Bohater (nie)oczywisty

Fot. Trafnie.eu

W Pradze odbył się finał Ligi Konferencji Europy, w którym West Ham United pokonał Fiorentinę 2:1. Po finale Ligi Europy nie oczekiwałem za wiele, ale...

Przypomnę, że przed tygodniem Sevilla męczyła się niemiłosiernie w Budapeszcie w meczu z Romą, by dosłownie doczołgać się do końca meczu i dogrywki. Gdy po prawdziwym maratonie i rzutach karnych odebrała Puchar UEFA, pomyślałem – tylko żeby w Pradze scenariusz się nie powtórzył, co byłoby już trudne do przełknięcia w tak krótkim czasie.
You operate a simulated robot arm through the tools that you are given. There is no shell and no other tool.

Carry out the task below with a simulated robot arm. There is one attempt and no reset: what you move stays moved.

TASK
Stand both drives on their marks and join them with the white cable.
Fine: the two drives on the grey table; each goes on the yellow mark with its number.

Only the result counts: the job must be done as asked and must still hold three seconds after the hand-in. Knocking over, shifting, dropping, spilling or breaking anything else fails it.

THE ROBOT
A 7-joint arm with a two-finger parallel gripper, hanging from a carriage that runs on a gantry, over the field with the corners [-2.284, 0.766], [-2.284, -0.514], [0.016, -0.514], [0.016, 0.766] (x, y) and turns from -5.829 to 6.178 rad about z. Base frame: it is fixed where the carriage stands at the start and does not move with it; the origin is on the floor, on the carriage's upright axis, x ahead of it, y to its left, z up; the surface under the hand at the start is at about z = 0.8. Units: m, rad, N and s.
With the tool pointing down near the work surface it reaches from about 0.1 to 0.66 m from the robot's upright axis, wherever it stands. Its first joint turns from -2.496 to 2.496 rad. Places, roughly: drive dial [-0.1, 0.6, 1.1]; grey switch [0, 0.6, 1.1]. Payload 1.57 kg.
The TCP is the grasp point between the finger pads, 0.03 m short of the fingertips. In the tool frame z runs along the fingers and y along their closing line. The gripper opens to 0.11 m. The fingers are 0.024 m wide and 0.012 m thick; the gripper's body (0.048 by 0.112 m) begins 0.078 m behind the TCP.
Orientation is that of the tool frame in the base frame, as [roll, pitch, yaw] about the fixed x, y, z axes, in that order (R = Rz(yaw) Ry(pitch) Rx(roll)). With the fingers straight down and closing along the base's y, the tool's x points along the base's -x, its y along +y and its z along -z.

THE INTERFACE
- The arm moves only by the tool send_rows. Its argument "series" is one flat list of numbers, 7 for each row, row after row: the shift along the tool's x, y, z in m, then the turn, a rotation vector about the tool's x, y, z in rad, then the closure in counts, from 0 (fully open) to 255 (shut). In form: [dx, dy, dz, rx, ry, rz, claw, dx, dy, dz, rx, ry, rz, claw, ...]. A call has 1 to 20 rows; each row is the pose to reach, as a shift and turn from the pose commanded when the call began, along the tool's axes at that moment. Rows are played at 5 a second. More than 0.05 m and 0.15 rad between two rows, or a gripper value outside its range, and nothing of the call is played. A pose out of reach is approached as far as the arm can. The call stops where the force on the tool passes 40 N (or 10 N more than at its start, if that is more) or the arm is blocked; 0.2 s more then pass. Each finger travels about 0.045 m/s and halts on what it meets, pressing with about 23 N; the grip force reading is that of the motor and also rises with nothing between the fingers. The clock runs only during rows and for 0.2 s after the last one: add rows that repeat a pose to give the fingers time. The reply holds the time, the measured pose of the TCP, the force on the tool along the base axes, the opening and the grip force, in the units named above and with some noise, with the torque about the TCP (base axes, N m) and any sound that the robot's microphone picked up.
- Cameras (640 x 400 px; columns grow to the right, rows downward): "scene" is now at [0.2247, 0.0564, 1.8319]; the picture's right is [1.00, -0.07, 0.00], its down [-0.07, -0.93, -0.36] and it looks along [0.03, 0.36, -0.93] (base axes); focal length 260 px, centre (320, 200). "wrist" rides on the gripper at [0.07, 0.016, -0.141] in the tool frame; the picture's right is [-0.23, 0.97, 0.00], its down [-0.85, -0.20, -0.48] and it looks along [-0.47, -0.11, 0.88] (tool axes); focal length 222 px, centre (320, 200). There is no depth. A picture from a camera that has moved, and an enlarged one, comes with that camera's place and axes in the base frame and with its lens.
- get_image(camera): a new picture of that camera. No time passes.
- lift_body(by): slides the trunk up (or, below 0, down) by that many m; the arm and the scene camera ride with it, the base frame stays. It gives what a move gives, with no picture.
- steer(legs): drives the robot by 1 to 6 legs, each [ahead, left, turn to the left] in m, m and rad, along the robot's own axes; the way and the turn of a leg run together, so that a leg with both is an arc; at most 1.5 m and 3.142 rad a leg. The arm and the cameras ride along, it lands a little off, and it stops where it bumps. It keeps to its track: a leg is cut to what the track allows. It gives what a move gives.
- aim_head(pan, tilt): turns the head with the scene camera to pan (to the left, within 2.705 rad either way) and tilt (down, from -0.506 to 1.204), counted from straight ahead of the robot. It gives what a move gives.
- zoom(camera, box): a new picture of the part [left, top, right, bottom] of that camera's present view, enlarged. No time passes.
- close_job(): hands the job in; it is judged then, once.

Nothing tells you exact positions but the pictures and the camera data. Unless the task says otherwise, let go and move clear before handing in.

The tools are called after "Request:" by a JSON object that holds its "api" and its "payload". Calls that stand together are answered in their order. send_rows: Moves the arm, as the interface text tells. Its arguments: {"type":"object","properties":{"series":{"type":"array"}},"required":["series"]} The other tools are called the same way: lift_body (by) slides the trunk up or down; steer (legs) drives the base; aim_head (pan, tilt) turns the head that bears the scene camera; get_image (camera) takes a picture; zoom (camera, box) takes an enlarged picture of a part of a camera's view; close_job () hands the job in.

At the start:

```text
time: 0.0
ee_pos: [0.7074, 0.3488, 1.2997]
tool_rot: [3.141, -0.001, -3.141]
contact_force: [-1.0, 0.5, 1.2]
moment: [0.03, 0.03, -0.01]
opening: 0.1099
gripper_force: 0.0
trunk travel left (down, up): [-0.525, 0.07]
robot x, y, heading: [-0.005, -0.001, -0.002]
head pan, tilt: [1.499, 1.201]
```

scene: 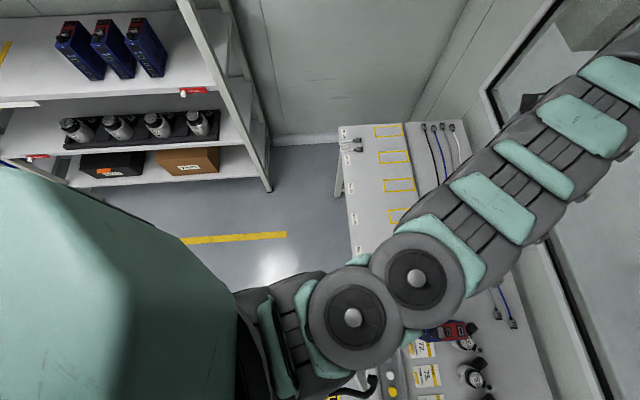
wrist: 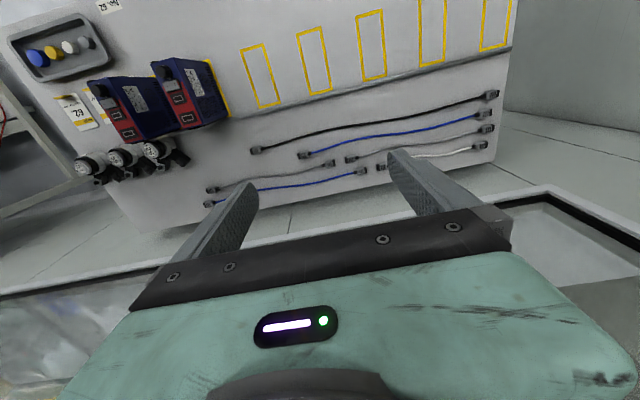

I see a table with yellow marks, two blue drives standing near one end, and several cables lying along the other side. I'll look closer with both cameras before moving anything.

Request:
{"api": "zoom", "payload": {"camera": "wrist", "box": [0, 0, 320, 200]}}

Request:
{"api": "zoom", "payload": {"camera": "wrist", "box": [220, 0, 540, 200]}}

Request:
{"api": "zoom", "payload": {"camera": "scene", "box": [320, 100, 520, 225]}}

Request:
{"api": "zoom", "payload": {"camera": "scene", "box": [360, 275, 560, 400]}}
Dzień przed meczem na oficjalnej konferencji prasowej na stadionie Eden pojawili się dwaj piłkarze West Hamu - Tomáš Souček i Jarrod Bowen. Pierwszy drugi raz w tym roku przyjechał do siebie, jako gość z Londynu. Bo od razu sobie przypomniałem, że w marcu siedział dosłownie na tym samym krześle w tej samej sali na konferencji przed meczem z Polską inaugurującym eliminacje do EURO 2024. Znajomy czeski dziennikarz Stanislav Hrabĕ powiedział mi wtedy, że to nie tylko kapitan, ale też „serce drużyny”. Miał ją pociągnąć do boju w spotkaniu z naszymi orłami i niestety udało mu się to niemal perfekcyjnie.
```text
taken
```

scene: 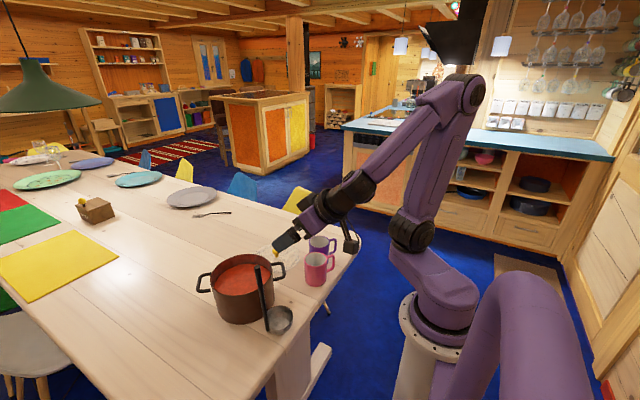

Przed środowym finałem jego obecność na konferencji też była niezwykle logiczna. Wydawał się wręcz wymarzonym kandydatem na jego bohatera. Souček to były piłkarz Slavii, na której stadionie odbył się mecz. Przyznał, że razem z West Hamem jest jego drugim ukochanym klubem. I zaczął opowiadać o zdjęciach wiszących w tunelu prowadzącym na boisko. Przywołały mu w pamięci dawne, piękne wspomnienia. Mówił jak człowiek, który wraca do domu po dłuższej nieobecności, a w jego głosie dało się wyczuć mieszaninę podniecenia i wzruszenia.
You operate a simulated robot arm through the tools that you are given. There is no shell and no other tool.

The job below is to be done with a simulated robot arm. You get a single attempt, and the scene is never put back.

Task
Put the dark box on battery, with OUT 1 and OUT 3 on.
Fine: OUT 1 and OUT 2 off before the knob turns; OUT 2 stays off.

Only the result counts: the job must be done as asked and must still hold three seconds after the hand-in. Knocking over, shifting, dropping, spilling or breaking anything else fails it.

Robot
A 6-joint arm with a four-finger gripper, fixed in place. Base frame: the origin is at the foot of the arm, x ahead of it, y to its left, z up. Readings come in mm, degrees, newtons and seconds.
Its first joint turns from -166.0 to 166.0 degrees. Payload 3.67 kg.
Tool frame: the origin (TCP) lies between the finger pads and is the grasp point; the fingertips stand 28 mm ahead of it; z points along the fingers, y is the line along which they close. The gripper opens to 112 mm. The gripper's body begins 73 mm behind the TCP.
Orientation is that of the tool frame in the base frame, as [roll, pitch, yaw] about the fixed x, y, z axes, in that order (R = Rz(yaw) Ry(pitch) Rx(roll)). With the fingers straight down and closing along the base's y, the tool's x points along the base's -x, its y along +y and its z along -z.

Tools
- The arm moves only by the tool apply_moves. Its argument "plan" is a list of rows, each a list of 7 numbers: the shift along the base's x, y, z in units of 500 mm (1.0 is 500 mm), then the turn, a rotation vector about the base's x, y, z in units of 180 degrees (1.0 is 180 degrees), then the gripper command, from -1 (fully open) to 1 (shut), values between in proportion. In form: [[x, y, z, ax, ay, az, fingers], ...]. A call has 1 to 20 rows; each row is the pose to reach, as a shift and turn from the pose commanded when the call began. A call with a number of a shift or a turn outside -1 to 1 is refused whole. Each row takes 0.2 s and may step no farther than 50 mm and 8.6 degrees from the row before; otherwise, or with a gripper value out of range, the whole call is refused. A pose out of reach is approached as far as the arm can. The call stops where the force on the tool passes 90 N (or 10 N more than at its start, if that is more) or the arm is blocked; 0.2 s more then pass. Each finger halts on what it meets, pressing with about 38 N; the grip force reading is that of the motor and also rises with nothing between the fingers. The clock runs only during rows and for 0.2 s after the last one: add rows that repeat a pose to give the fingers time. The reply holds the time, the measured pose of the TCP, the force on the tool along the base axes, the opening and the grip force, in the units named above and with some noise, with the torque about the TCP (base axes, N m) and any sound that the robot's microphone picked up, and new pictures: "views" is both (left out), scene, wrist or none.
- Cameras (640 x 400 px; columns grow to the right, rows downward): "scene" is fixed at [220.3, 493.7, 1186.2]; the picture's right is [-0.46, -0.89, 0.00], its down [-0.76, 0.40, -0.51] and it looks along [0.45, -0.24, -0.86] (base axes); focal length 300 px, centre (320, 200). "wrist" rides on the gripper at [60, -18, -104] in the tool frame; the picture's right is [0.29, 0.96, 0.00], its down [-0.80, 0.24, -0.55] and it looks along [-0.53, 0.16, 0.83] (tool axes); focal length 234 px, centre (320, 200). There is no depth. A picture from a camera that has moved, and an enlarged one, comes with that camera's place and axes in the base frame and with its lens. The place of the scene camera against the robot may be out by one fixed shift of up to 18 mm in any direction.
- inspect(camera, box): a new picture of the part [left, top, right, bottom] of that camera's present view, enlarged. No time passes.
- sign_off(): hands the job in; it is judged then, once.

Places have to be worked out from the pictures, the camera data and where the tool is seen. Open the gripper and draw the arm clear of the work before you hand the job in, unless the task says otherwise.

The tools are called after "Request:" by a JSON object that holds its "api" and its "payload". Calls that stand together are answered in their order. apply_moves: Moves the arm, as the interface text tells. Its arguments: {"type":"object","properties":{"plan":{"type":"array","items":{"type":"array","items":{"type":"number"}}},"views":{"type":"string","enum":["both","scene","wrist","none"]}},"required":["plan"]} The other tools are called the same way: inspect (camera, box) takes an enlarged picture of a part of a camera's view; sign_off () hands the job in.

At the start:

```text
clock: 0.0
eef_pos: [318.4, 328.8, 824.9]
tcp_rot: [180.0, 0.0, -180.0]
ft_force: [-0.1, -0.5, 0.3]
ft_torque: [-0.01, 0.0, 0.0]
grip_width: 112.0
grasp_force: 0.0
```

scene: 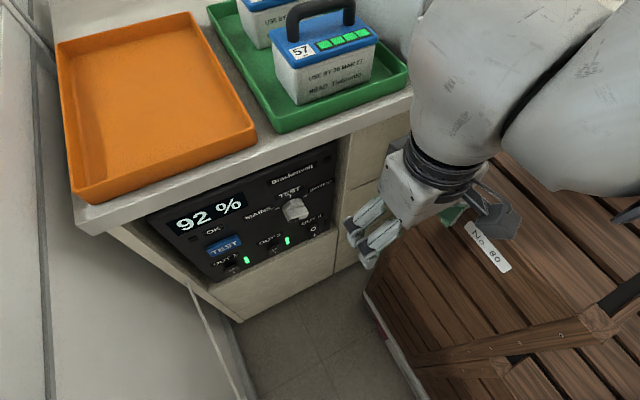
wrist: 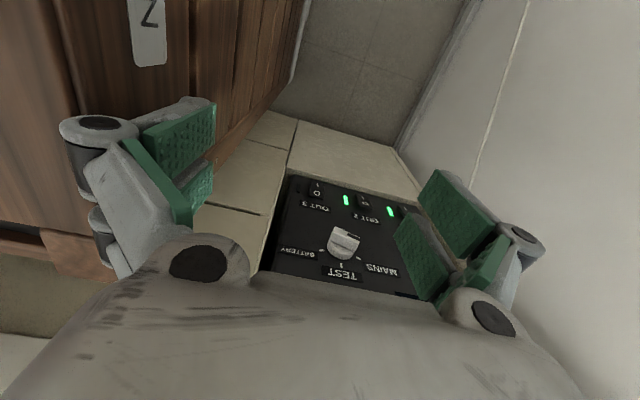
Gdy dwie godziny przed finałem piłkarze West Hamu wyszli na murawę, by się z nią zapoznać, kto pojawił się pierwszy? Oczywiście Souček. Pomaszerował dostojnym krokiem do jednej z bramek, dotknął dłońmi poprzeczki. Potem zrobił to samo przy drugiej bramce. Jakiś jego rytuał? A może tylko szczególne zachowanie w szczególnym miejscu w szczególnym momencie, czyli po powrocie na stadion ukochanego klubu?

Souček mógł dziesięć minut przed końcem zdobyć zwycięską bramkę po strzale głową. Jednak nie zdobył i bohaterem meczu nie został. Był wtedy remis 1:1. West Ham w drugiej połowie prowadził po wykorzystaniu karnego przez Saida Benrahmę, ale Fiorentina szybko wyrównała po strzale Giacomo Bonaventury. Skojarzenia z meczem sprzed tygodnia w Budapeszcie zaczynały być coraz bardziej zasadne. Taki sam wynik i podobna gra. Twarda, choć na szczęście nie brutalna walka. A sytuacji bramkowych prawie wcale, tylko trochę strzałów z daleka. Czyżby miał się powtórzyć ten sam scenariusz?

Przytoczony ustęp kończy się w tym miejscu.